::: Data block :::
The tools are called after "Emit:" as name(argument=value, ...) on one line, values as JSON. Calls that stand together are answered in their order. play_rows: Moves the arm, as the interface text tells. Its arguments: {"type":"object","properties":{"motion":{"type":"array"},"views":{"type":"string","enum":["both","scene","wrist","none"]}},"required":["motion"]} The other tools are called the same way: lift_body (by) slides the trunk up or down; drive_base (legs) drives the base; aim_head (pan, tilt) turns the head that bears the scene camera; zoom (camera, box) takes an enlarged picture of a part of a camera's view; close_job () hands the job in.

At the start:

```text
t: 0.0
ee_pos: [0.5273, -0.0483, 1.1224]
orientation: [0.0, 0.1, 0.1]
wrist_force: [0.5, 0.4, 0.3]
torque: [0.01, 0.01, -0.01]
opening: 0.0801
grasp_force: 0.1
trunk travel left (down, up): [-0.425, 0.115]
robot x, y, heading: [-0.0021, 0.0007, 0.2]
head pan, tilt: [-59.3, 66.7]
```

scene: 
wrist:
:::
■ **Challenge**: Set down every line of the listing above again, exactly as given. Give them as a JSON list of strings, one for each line, with blank lines left out.

■ **Output below**:
[
  "The tools are called after \"Emit:\" as name(argument=value, ...) on one line, values as JSON. Calls that stand together are answered in their order. play_rows: Moves the arm, as the interface text tells. Its arguments: {\"type\":\"object\",\"properties\":{\"motion\":{\"type\":\"array\"},\"views\":{\"type\":\"string\",\"enum\":[\"both\",\"scene\",\"wrist\",\"none\"]}},\"required\":[\"motion\"]} The other tools are called the same way: lift_body (by) slides the trunk up or down; drive_base (legs) drives the base; aim_head (pan, tilt) turns the head that bears the scene camera; zoom (camera, box) takes an enlarged picture of a part of a camera's view; close_job () hands the job in.",
  "At the start:",
  "```text",
  "t: 0.0",
  "ee_pos: [0.5273, -0.0483, 1.1224]",
  "orientation: [0.0, 0.1, 0.1]",
  "wrist_force: [0.5, 0.4, 0.3]",
  "torque: [0.01, 0.01, -0.01]",
  "opening: 0.0801",
  "grasp_force: 0.1",
  "trunk travel left (down, up): [-0.425, 0.115]",
  "robot x, y, heading: [-0.0021, 0.0007, 0.2]",
  "head pan, tilt: [-59.3, 66.7]",
  "```",
  "scene: ",
  "wrist:"
]